In this research, a sonochemical activation-assisted biosynthesis of Au/Fe(3)O(4) nanoparticles is proposed. The proposed synthesis methodology incorporates the use of Piper auritum (an endemic plant) as reducing agent and in a complementary way, an ultrasonication process to promote the synthesis of the plasmonic/magnetic nanoparticles (Au/Fe(3)O(4)). The synergic effect of the green and sonochemical synthesis favors the well-dispersion of precursor salts and the subsequent growth of the Au/Fe(3)O(4) nanoparticles. The hybrid green/sonochemical process generates an economical, ecological and simplified alternative to synthesizing Au/Fe(3)O(4) nanoparticles whit enhanced catalytic activity, pronounced magnetic properties.
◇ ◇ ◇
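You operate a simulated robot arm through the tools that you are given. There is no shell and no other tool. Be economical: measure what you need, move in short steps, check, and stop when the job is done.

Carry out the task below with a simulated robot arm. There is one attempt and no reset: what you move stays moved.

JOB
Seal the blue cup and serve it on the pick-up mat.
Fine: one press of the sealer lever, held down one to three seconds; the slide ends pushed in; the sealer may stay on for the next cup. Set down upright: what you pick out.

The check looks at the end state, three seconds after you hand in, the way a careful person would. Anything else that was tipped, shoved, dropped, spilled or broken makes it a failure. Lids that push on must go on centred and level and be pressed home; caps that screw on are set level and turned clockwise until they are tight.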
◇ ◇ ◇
The morphological, chemical and structural characterization was carried out by high- resolution Scanning electron microscopy (HR-SEM), Energy Dispersive X-Ray Spectroscopy (EDS) and X-Ray diffraction (XRD), respectively. Ultraviolet–visible (UV–vis) and X-ray photoelectron (XPS) spectroscopy confirm the Au/Fe(3)O(4) nanoparticles obtention. The magnetic properties were evaluated by a vibrating sample magnetometer (VSM). Superparamagnetic behavior, of the Au/ Fe(3)O(4) nanoparticles was observed (M(s) = 51 emu/g and H(c) = 30 Oe at 300 K). Finally, the catalytic activity was evaluated by sonocatalytic degradation of methyl orange (MO). In this stage, it was possible to achieve a removal percentage of 91.2% at 15 min of the sonocatalytic process (160 W/42 kHz). The initial concentration of the MO was 20 mg L(−1), and the Fe3O4-Au dosage was 0.075 gL(−1). The MO degradation process was described mathematically by four kinetic adsorption models: Pseudo-first order model, Pseudo-second order model, Elovich and intraparticle diffusion model.